SET EXERCISE: Determine how many lines below hold the string "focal". Reply with the number alone.

* * * * * * * * *

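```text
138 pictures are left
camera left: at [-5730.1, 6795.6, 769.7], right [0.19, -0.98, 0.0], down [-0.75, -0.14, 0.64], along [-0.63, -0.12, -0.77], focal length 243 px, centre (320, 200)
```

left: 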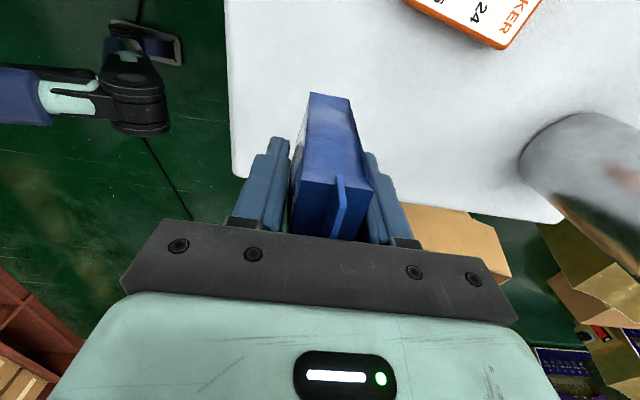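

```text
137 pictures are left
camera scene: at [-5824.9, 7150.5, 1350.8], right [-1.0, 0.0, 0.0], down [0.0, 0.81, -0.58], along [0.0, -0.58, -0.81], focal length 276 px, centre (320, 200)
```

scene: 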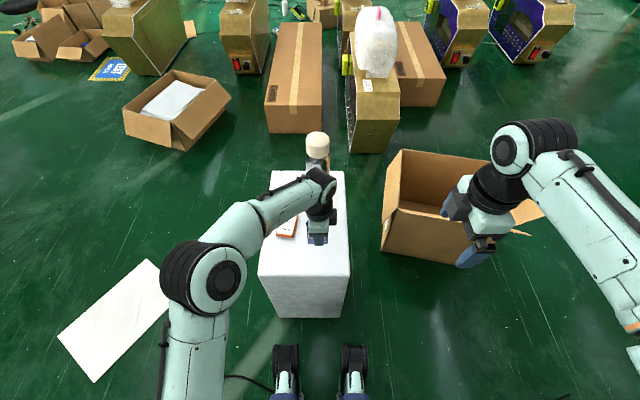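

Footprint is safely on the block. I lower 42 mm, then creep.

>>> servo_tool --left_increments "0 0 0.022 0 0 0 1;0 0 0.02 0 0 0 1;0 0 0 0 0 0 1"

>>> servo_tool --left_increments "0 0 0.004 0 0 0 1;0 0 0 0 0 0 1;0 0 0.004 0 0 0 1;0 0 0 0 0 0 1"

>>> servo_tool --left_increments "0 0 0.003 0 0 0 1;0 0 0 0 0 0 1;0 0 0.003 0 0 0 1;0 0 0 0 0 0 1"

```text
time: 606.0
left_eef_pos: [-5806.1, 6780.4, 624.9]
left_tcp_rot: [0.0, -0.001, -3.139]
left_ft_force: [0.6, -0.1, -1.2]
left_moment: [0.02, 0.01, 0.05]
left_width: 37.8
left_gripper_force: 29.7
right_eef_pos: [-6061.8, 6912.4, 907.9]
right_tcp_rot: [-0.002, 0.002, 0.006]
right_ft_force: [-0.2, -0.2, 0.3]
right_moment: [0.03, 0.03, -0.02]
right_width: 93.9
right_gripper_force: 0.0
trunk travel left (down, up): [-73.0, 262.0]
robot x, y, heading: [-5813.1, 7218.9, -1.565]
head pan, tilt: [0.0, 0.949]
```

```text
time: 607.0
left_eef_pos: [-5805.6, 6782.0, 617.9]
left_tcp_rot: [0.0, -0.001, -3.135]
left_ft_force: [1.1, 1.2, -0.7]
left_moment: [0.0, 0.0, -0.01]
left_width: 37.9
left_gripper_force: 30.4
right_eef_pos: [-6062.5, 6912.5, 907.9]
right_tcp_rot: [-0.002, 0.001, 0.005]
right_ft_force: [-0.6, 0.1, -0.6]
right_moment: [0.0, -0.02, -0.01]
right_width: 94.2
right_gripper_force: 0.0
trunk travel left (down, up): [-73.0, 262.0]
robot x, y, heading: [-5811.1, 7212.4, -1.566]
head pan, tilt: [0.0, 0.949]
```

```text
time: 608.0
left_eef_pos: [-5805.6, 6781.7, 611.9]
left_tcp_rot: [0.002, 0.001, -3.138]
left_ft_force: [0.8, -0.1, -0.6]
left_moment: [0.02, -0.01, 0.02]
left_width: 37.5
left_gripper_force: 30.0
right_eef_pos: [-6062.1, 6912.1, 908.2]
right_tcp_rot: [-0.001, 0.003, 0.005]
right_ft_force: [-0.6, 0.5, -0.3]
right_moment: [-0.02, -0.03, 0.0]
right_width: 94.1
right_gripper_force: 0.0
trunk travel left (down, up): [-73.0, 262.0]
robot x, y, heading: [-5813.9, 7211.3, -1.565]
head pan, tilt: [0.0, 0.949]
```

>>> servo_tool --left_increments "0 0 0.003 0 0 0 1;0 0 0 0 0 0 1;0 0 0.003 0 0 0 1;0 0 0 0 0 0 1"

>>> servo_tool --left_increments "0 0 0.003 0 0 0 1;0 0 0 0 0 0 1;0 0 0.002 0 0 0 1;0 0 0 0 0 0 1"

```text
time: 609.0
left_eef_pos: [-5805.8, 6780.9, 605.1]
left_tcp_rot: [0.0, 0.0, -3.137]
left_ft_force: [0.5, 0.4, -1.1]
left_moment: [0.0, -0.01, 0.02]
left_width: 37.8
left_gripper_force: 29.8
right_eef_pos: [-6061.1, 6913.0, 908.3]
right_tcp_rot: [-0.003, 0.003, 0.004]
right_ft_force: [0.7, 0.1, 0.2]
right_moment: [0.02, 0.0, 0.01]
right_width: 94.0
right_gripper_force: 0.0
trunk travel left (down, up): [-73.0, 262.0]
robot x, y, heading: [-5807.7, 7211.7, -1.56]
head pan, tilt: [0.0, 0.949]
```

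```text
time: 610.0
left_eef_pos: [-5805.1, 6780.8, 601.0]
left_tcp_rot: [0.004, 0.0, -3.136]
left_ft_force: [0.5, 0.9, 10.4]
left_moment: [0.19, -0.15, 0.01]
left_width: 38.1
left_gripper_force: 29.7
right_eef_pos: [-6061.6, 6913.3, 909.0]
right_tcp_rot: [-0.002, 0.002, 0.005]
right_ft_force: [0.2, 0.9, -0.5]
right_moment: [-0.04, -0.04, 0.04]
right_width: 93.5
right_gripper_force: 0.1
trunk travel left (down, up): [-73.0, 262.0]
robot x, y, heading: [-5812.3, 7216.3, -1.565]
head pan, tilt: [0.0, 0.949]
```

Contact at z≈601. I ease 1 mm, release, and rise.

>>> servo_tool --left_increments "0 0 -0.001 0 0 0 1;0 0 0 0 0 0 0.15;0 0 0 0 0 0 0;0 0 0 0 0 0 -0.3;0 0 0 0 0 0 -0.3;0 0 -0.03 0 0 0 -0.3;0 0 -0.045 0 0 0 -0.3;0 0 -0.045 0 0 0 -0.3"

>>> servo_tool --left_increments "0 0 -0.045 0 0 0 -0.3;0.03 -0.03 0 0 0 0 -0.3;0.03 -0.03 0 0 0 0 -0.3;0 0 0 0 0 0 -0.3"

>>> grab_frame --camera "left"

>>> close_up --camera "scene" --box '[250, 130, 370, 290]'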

* * * * * * * * *

EXPECTED ANSWER: 2